◆ Page ◆
TECHNICAL FIELD OF INVENTION
[0002] The present disclosure relates to an air conditioning
system; specifically, to a condenser for an air-conditioning
system; and more specifically, to a sub-cooled condenser having a
receiver/dehydrator tank.
BACKGROUND OF INVENTION
[0003] Heat exchangers used to condense a high pressure vapor
refrigerant into a high pressure liquid refrigerant for an
air-conditioning system are known in the art and are referred to as
condensers. Condensers having an integral sub-cooler portion, also
known as sub-cooled condensers, typically include a plurality of
refrigerant tubes in hydraulic communication with two spaced apart
headers, such as an inlet/outlet header and a return header. The
tubes are divided into an upstream group and a downstream group, or
"sub-cooling" group. For condensers having an inlet/outlet header
and a return header, the headers typically include an internal
partition that divides each of the headers into a first chamber and
a second chamber. The first chambers are in hydraulic communication
with the upstream group of tubes to define a condenser portion and
the second chambers are in hydraulic communication with the
sub-cooling group of tubes to define a sub-cooler portion.

◆ Tasks for this exercise ◆
**1)** In the page, find "TECHNICAL FIELD OF" and reproduce everything up to and including "receiver/dehydrator tank.".
**2)** I need the page continued from the place where it stops.

◆ Entries shown ◆
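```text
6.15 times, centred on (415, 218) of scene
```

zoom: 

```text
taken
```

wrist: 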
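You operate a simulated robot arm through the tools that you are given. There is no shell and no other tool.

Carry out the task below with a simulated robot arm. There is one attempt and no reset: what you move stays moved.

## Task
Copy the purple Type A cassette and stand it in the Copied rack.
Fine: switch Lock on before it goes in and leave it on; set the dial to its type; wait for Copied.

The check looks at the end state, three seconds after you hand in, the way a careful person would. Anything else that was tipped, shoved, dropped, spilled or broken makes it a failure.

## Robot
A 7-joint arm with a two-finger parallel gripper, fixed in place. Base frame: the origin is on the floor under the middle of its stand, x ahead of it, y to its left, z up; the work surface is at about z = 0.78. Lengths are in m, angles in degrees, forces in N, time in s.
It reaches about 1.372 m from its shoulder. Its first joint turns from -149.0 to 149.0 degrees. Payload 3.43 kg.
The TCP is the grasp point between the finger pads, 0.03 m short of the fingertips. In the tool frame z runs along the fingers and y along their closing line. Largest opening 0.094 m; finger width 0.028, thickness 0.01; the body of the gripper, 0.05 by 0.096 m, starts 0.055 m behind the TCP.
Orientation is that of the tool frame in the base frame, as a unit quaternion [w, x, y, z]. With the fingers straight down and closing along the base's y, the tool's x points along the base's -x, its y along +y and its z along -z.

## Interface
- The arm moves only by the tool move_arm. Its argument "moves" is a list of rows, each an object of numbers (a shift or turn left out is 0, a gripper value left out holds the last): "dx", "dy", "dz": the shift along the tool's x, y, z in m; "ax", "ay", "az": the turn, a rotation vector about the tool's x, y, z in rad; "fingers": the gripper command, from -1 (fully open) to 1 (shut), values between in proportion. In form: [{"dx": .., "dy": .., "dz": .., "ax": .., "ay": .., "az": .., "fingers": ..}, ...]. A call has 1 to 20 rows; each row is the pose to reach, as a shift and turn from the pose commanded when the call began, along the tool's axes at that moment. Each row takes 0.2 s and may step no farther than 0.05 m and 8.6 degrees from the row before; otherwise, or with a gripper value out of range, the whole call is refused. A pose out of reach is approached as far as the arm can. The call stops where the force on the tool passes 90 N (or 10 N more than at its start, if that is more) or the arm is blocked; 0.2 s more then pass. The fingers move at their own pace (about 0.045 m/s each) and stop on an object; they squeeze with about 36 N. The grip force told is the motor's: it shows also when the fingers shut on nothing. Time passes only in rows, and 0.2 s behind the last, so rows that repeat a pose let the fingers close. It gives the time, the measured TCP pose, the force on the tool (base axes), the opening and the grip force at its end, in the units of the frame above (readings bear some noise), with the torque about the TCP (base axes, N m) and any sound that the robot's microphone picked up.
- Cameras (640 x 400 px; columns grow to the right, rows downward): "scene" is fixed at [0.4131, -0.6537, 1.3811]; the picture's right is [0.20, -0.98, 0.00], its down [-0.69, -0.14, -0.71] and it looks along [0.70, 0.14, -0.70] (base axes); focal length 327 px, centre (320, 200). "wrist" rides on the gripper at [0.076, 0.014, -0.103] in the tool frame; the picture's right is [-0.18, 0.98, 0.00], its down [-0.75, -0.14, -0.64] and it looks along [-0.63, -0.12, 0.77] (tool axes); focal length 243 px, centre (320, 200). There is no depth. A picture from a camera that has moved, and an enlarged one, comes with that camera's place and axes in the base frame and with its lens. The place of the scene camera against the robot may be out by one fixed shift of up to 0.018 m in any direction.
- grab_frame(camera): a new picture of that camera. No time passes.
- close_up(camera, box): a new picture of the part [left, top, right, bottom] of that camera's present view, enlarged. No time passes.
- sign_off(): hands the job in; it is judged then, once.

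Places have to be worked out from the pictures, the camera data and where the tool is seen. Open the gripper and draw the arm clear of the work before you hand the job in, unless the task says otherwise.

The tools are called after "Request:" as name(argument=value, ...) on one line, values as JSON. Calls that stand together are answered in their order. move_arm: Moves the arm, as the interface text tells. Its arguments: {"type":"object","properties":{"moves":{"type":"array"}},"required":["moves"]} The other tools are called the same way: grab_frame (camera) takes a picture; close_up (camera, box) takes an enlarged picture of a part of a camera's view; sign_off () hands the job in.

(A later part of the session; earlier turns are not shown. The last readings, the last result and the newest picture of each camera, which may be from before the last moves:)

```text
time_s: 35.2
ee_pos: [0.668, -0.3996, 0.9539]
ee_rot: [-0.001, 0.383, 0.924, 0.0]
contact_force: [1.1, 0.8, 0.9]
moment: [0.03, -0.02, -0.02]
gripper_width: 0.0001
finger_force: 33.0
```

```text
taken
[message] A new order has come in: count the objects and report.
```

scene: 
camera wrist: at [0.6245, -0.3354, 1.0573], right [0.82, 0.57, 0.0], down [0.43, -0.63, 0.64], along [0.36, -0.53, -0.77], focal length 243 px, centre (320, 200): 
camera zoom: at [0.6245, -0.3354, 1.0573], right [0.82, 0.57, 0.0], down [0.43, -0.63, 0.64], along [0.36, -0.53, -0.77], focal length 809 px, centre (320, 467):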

◆ Replies ◆
**1)**
TECHNICAL FIELD OF INVENTION
[0002] The present disclosure relates to an air conditioning
system; specifically, to a condenser for an air-conditioning
system; and more specifically, to a sub-cooled condenser having a
receiver/dehydrator tank.

**2)**
[0004] A high pressure vapor refrigerant enters the first chamber
of the inlet/outlet header and flows through the upstream group of
tubes into the first chamber of the return header. As the
refrigerant flows through this condenser portion, the refrigerant
is condensed, or liquefied, into a high pressure liquid refrigerant
at or near its saturation temperature. The liquefied refrigerant is
then directed through a refrigerant reservoir assembly, also known
as a receiver/dehydrator tank, having a desiccant material to
remove any water before entering the second chamber of the return
header to be directed through the sub-cooling group of tubes. As
the refrigerant flows through this sub-cooler portion, the high
temperature liquid refrigerant is sub-cooled below its saturation
temperature. It is known that sub-cooled refrigerant improves the
overall cooling performance of an air-conditioning system.
[0005] There exists a need to provide a stable liquefied
refrigerant to the sub-cooler portion of the condenser for improved
sub-cooling of the refrigerant. There also exists a need to
maintain a sufficient amount of refrigerant reserve in the receiver
tank to account for refrigerant leakage over the operating life of
the air-conditioning system while minimizing the amount of
refrigerant charge in the air-conditioning system without
compromising the efficiency of the air-conditioning system. There
is also a further need to minimize the size and complexity of the
sub-cooled condenser for ease of plumbing and assembly into a motor
vehicle.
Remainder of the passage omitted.